Amor, gimnasio, piñas y arte culinario

Hemos transformado el ideal del sabio, del virtuoso o del santo, tan valorados en otras épocas, por el ideal del Narciso, que necesita ser adorado y admirado, empezando por sí mismo

¿En el futuro no se cocinará? Viendo la oferta de platos precocinados y para llevar, es la impresión que nos da. Como la presencia invasora de los alimentos proteicos, con más proteínas, sobre una gran cantidad de productos. Quizás acabemos tomando una pastilla con todos los nutrientes necesarios, como ya vaticinara uno de los capítulos de Black Mirror en lo que parecía una distopía. ¿Quién los consume? ¿Qué tipo de hombre o mujer genera esta demanda?

Considerando que los negocios más rentables hoy son los gimnasios, además de los centros de estética, quizás podamos hacernos una idea. Las proteínas añadidas son esenciales para mantener los cuerpos 10 que revientan las redes sociales, los vídeos en Instagram o en TikTok. La obsesión con nuestro cuerpo ha llegado a cotas alarmantes. Ya no tendremos gorditos —¡con lo que me gustan a mí las mollitas de un varón y sus michelines!–

Esta obsesión por el cuerpo —no hay más que ver la de cincuentones que en sus crisis hacen por parecerse a los veinteañeros, ¡los hay que hasta se tintan las canas, que antes teníamos por signo de sabiduría madura!—, parece ser la medida de nuestro tiempo. El ideal de juventud aparece casi como una especie de blasfemia contra el tiempo y la muerte. Queremos ser eternos, como Dios, eternamente jóvenes, además, y nuestros cuerpos son violentados desde ese capricho infantiloide de durar más cuidándonos hasta el extremo de la estupidez —con la excusa de la salud, que en realidad es solo belleza física: la de la tableta y los musculitos—. ¿Quién cultiva su entendimiento? ¿Quién cuida de su alma o de su espíritu?

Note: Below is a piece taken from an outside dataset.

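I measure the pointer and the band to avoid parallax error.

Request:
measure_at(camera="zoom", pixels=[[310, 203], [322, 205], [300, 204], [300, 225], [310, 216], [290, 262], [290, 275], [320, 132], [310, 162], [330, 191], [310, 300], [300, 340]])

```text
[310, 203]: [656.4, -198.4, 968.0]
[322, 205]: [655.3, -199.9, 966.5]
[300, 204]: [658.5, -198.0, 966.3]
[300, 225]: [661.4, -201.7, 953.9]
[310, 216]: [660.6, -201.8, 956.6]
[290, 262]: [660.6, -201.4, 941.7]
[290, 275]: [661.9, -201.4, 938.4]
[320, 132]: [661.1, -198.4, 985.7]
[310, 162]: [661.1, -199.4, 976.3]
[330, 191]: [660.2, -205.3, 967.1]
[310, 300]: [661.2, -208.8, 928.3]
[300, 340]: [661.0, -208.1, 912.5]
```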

Hemos transformado el ideal del sabio, del virtuoso o del santo, tan valorados en otras épocas, por el ideal del Narciso, que necesita ser adorado y admirado, empezando por sí mismo. No es baladí que hoy escuchemos hasta la saciedad expresiones como 'autocuidado', 'bienestar físico y mental', 'identifica tus propias necesidades', 'eres tu prioridad' y tantas otras. Asistimos a una especie de idolatría del ego.

Porque no nos engañemos, lo que más perjudicado sale en esta cantidad de estupideces es el matrimonio. Si no cocinamos y pasamos el día en el gimnasio, el amor se convierte en un mito, y hasta los matrimonios bien avenidos acaban rompiéndose por buscar el 'amor' en otra parte, ¡¡incluso en el Mercadona!!

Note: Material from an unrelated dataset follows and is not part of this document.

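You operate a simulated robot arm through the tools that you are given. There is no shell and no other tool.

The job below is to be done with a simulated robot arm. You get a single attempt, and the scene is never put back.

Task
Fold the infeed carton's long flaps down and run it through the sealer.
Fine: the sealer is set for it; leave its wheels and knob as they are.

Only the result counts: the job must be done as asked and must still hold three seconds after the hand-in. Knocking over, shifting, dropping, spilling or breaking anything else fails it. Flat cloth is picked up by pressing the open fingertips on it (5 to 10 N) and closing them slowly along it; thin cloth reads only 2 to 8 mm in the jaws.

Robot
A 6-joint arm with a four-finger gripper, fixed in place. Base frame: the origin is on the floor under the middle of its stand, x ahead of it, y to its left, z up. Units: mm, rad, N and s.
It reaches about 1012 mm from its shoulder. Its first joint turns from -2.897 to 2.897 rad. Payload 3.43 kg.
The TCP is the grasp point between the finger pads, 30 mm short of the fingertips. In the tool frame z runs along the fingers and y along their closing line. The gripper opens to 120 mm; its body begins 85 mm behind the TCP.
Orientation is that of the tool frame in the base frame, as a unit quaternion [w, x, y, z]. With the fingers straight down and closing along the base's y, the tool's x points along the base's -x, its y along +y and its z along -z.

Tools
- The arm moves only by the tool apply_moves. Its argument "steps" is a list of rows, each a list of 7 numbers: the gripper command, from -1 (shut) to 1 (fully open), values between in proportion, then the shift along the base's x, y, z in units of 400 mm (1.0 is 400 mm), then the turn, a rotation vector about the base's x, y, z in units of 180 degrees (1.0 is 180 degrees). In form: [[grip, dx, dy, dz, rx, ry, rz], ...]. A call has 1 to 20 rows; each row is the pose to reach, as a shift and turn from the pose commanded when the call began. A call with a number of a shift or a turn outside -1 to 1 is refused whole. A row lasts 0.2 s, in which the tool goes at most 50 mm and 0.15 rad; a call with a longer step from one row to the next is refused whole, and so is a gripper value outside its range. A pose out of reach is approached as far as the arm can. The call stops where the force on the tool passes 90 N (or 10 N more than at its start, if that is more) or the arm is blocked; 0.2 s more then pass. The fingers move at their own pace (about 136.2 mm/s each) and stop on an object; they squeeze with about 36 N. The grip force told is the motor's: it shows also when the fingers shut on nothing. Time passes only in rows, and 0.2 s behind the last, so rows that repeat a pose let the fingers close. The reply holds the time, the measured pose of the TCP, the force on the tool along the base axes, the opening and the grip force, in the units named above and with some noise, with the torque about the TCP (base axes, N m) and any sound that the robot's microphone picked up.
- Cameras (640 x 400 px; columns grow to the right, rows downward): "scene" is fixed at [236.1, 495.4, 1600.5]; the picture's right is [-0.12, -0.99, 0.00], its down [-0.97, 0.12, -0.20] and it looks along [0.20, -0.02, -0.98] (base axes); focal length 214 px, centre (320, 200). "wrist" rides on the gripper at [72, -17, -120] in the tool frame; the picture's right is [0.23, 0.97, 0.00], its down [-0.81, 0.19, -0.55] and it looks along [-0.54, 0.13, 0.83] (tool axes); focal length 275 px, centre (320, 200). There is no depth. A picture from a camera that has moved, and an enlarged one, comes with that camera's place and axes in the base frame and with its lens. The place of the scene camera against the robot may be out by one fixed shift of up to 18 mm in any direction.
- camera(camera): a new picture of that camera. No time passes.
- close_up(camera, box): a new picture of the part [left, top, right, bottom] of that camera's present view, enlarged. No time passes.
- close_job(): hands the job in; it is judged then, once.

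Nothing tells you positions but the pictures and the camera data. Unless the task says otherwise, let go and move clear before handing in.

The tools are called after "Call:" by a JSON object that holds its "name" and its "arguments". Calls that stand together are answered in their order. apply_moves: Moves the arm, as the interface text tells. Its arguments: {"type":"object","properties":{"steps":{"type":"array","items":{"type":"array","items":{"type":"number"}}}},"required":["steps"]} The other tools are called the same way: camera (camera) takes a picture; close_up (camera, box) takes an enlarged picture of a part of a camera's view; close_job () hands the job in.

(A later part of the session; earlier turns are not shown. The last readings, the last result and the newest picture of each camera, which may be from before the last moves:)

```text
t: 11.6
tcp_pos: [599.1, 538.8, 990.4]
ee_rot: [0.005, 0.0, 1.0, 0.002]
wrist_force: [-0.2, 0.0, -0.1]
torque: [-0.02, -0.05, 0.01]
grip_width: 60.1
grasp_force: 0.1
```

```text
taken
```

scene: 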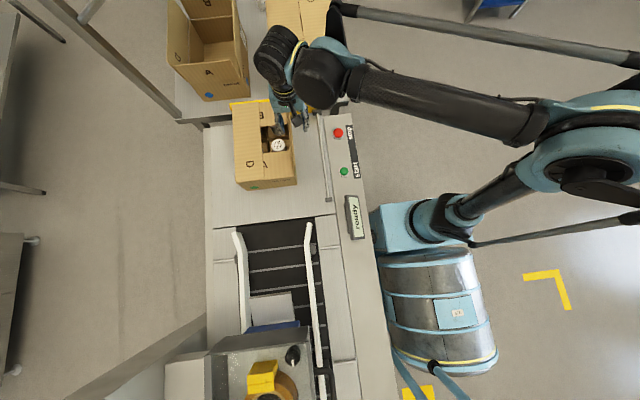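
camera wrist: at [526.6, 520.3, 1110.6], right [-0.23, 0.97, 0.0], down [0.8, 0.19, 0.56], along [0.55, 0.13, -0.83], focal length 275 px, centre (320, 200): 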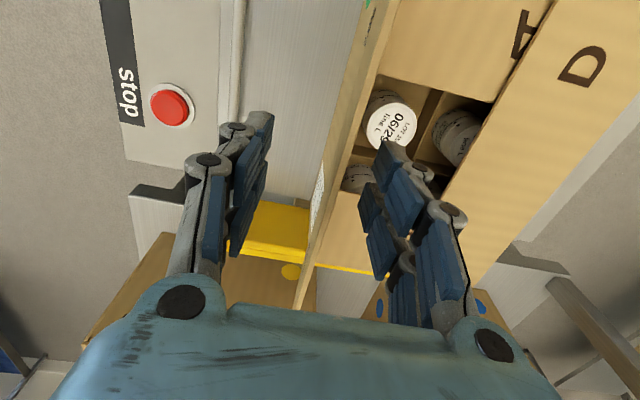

Cocinar supone entrega y el amor verdadero tiene mucho de arte culinario. «A un hombre se le conquista por el estómago», decía mi madre. Pero hemos dejado de cocinar, hemos dejado de «cuidar» al otro para mirar nuestro ombligo —¡porque nos lo merecemos!— y así nos va.

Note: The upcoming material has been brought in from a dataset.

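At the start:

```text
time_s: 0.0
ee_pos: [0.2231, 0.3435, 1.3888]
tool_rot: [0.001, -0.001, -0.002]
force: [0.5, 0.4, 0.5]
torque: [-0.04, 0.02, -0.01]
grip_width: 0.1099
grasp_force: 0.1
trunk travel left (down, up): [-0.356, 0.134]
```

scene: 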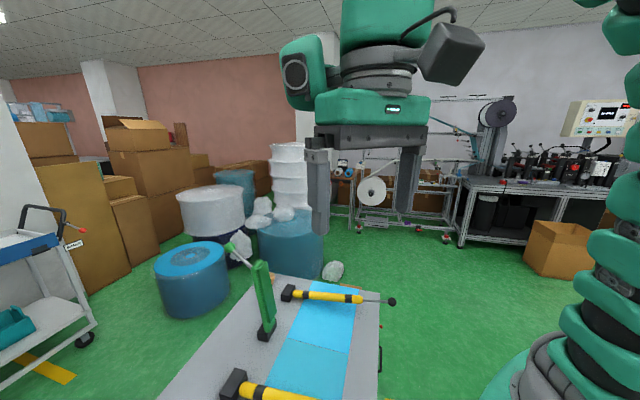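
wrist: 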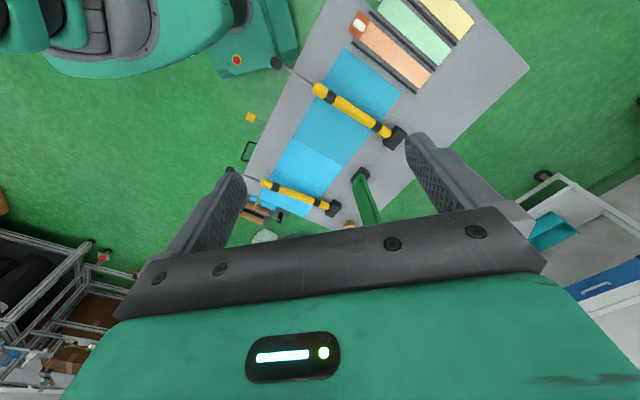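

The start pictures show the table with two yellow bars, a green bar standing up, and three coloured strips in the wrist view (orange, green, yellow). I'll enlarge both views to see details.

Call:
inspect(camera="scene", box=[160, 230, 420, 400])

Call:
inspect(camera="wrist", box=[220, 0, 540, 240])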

Preferimos el juego de la conquista —en el fondo buscando el origen primero del amor, ¡qué bonito!— pero eliminando su profunda motivación: jugamos para ganar, y en esto lo que ganamos es la vida eterna. Para nosotros, jugar es lo que hacen los niños: inocencia y felicidad puras. La moda de las piñas muestra un deseo, efímero, pero unido al ritual de que el destino tiene que mostrar sus cartas, lo que en el fondo nos dice que todavía creemos que el amor es posible. Sin embargo, nos quedamos en la farándula huyendo del compromiso, del amor dádiva, del sufrimiento, del servicio, de la responsabilidad, de los sinsabores, de circunstancias adversas como el sufrimiento o la muerte… de todo lo que forjó el carácter noble de hombres y mujeres con sangre, sudor y lágrimas. En el fondo, hemos retrocedido, somos Peter Panes incapaces de crecer en un mundo hostil que parece robarnos la promesa de felicidad. Al mal tiempo, buena cara, ¿no? Y si es operada mejor.

Hay algo absurdo en esto de ligar a través de una piña, como lo hay en preferir pasar el día en el gimnasio, que estar con tu mujer o tus amigos, o simplemente leyendo, como lo hay en recurrir a tratamientos estéticos para gustarse y gustar, como en no cocinar y comer puro artificio. Todo ello es un paso más en un terreno abonado para el espectáculo y el sensacionalismo egocéntrico, que es lo que nos mola.

El arte culinario es una metáfora de la vida, crece cuanto más se cuida y se le pone atención, consiguiendo sabores más ricos si ponemos en ella los cinco sentidos. La vida, como la buena cocina, tiene que ver con la entrega, el cuidado y el amor, que casi son la misma cosa, y ese arte, como todo arte, nos da la medida del Cielo y del Amor infinito, pues es lo que en realidad buscamos en la Tierra, aunque seamos, como dice Aristóteles, como arqueros con el blanco y erremos tantas veces el tiro.

  • Feliciana Merino Escalera es profesora de Humanidades de la Universidad Cardenal Herrera-CEU (Elche)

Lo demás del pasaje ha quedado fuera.